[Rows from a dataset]
----

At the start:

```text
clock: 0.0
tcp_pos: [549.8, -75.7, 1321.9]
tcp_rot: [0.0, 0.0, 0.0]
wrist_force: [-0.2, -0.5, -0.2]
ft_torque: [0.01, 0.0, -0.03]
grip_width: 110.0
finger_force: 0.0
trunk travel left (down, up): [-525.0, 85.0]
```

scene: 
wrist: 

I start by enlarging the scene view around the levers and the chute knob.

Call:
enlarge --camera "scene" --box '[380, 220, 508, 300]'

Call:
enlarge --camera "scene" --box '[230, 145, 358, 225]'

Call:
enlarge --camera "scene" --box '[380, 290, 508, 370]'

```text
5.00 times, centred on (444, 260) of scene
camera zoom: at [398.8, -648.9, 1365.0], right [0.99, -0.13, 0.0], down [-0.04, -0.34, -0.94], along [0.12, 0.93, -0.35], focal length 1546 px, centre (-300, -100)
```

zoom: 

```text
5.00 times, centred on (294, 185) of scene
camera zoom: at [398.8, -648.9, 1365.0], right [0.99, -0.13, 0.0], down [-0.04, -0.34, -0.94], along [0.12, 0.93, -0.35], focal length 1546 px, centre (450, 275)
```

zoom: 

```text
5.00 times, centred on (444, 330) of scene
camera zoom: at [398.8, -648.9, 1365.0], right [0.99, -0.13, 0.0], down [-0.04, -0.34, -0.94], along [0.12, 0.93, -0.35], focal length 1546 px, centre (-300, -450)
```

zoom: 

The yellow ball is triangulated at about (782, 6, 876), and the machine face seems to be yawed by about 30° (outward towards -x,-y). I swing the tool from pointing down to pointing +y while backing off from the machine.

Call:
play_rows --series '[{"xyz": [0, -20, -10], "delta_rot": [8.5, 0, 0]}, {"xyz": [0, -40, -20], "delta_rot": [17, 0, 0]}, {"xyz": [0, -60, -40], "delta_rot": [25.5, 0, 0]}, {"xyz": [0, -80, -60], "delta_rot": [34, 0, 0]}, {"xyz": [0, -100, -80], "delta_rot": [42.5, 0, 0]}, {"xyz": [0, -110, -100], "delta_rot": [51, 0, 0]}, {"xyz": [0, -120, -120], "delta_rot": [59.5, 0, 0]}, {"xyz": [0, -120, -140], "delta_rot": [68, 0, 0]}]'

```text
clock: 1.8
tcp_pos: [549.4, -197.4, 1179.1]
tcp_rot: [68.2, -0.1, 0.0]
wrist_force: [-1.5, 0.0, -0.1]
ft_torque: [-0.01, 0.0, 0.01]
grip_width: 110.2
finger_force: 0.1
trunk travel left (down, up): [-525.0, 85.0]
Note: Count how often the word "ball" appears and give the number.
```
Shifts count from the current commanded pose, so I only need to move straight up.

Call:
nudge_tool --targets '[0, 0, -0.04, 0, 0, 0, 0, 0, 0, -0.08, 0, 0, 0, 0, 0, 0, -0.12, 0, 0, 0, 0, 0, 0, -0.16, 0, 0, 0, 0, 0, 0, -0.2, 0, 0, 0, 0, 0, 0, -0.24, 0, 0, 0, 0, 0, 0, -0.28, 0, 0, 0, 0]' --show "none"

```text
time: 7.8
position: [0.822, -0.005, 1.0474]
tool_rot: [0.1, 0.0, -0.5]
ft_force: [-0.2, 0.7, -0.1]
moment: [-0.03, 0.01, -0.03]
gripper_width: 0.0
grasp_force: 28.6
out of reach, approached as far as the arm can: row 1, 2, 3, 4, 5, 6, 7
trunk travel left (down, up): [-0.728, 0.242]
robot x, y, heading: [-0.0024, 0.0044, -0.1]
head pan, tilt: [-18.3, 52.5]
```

----

▶ [YOUR OBJECTIVE]: In the text section, find "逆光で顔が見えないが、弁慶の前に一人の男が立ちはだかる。" and reproduce everything up to and including "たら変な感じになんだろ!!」".

▶ [TEXT SECTION]:

----

≪OP≫
暗闇の中、後ろからの青いピンスポだけで照らされる弁慶。
『これは一人の荒くれ者のお話』
逆光で顔が見えないが、弁慶の前に一人の男が立ちはだかる。
≪現代≫
ヤンキーの特攻服を着た宮本と千葉、そして学ランの佐々木。バイクが2台。そして何名かのヤンキー。
宮本「なんで修学旅行に来てまで地元のヤンキーに絡まれなきゃいけねぇんだよ」
佐々木「そんな恰好してるからだよ!!」
ひとりひとりヤンキーにかみつきます。
宮本「飛龍館高校剣道部、主将!宮本武!!!・・・・・・・・ってお前も言えよ!!俺だけ言ったら変な感じになんだろ!!」
佐々木「…え・・・あ、同じく飛龍館高校、剣道部、副将ぉ、佐々木太郎ぉ!」
(宮本にむりやり言わされる佐々木)

----

▶ [FULL SOLUTION]:
逆光で顔が見えないが、弁慶の前に一人の男が立ちはだかる。
≪現代≫
ヤンキーの特攻服を着た宮本と千葉、そして学ランの佐々木。バイクが2台。そして何名かのヤンキー。
宮本「なんで修学旅行に来てまで地元のヤンキーに絡まれなきゃいけねぇんだよ」
佐々木「そんな恰好してるからだよ!!」
ひとりひとりヤンキーにかみつきます。
宮本「飛龍館高校剣道部、主将!宮本武!!!・・・・・・・・ってお前も言えよ!!俺だけ言ったら変な感じになんだろ!!」